Your objective
Take up the text to read again after its last words.

** BEGIN Supplied information **

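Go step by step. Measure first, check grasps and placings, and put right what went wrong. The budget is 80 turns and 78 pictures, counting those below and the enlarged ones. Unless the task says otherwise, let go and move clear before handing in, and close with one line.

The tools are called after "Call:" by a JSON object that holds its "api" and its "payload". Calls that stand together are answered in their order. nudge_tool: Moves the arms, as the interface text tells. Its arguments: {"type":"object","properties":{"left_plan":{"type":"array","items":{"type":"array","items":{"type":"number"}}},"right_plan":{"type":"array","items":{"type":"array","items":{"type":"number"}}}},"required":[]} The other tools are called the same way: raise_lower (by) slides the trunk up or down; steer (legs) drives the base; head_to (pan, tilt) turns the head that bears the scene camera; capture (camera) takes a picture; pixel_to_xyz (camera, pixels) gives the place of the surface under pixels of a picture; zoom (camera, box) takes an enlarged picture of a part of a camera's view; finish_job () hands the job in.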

** END Supplied information **
** BEGIN Text to read **

Contrary to what the “origins” in the title would have you believe, Vampire’s Fall: Origins is a standalone game, and not an entry in a series titled Vampire’s Fall. We imagine that developer Early Morning Studio would love to see this title become successful enough to warrant a sequel, as it is clear that a lot of love and dedication went into bringing this title to life. Still, love and dedication don’t always make a good game. Is Vampire’s Fall: Origins a title you should sink your teeth into or should you drive a wooden stake through its heart?


The game opens with a brief history of events that precede Vampire’s Fall: Origins’ main storyline, detailing how the death of the Heirless King made way for the rise of a Witchmaster. This Witchmaster, who is the game’s main villain, is conquering village after village. The protagonist of the game is a new recruit of the militia tasked with defending the peaceful village of Vamp’Ire (what’s in a name?). As you’d expect, the Witchmaster’s army arrives soon enough to destroy Vamp’Ire. The protagonist, being the sole survivor of the attack, finds himself turned into a vampire. Driven by revenge, the protagonist embarks on a quest to track down the Witchmaster and destroy him once and for all.

** END Text to read **

Response
It’s not the most original premise, but we can live with it. However, the writing throughout the game is awful. Not only are dialogues ripe with spelling and grammar errors, but some of the dialogue is groan-inducing. Developer Early Morning Studio highlights the game’s humor when promoting the game, but we felt like the attempts at jokes fell flat all the way through. Most of the game’s comedy relies on randomness and subverts the dark atmosphere that the rest of the game evokes. 

As an example, at one point you’ll find yourself on a farm where the inhabitants tell you they have been cursed with being stupid. As you take on the quest and find the spirit that caused the curse, you’ll find that the punchline of this “joke” is that they are stupid anyway and that the curse was that they couldn’t drink milk instead. We also weren’t sure whether it was meant as a joke or if it was just lazy programming, but when playing as a female character, you’ll find that NPCs will still address you as “sir”. 


The overworld graphics manage to capture the spirit of ’90s PC RPGs, which is what we assume Early Morning Studio was trying to emulate. While this aesthetic fits the game overall, there are a few downsides. For one, it’s often difficult to distinguish between NPCs as they are represented by tiny sprites, with a lot of duplicates used. The overworld is also difficult to navigate, as the limited number of assets means there is a lot of repetition and almost all of the wooded areas look identical.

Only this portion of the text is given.